_RAW DATA_
----

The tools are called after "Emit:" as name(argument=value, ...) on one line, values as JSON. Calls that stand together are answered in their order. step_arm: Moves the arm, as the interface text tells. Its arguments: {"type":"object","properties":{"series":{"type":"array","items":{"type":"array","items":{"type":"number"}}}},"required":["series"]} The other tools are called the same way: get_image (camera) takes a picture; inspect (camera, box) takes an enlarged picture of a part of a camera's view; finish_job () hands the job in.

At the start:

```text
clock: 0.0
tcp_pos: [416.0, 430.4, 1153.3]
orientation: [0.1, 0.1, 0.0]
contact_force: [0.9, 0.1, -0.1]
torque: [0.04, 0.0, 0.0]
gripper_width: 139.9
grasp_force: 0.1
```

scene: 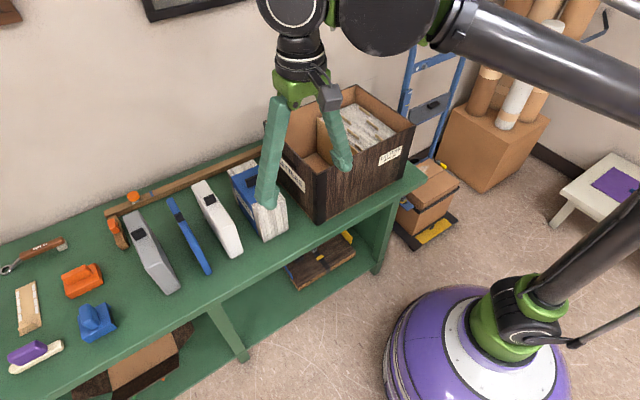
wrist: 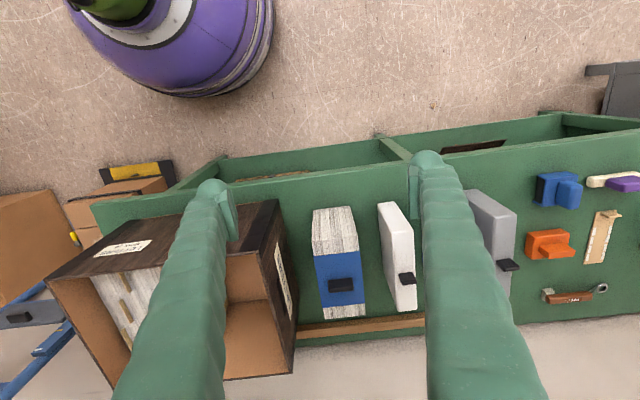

----

_AIM_
Write out the material above once more, exactly as it reads, with no pictures.

_CORRECT OUTPUT_
The tools are called after "Emit:" as name(argument=value, ...) on one line, values as JSON. Calls that stand together are answered in their order. step_arm: Moves the arm, as the interface text tells. Its arguments: {"type":"object","properties":{"series":{"type":"array","items":{"type":"array","items":{"type":"number"}}}},"required":["series"]} The other tools are called the same way: get_image (camera) takes a picture; inspect (camera, box) takes an enlarged picture of a part of a camera's view; finish_job () hands the job in.

At the start:

```text
clock: 0.0
tcp_pos: [416.0, 430.4, 1153.3]
orientation: [0.1, 0.1, 0.0]
contact_force: [0.9, 0.1, -0.1]
torque: [0.04, 0.0, 0.0]
gripper_width: 139.9
grasp_force: 0.1
```

scene: 
wrist: 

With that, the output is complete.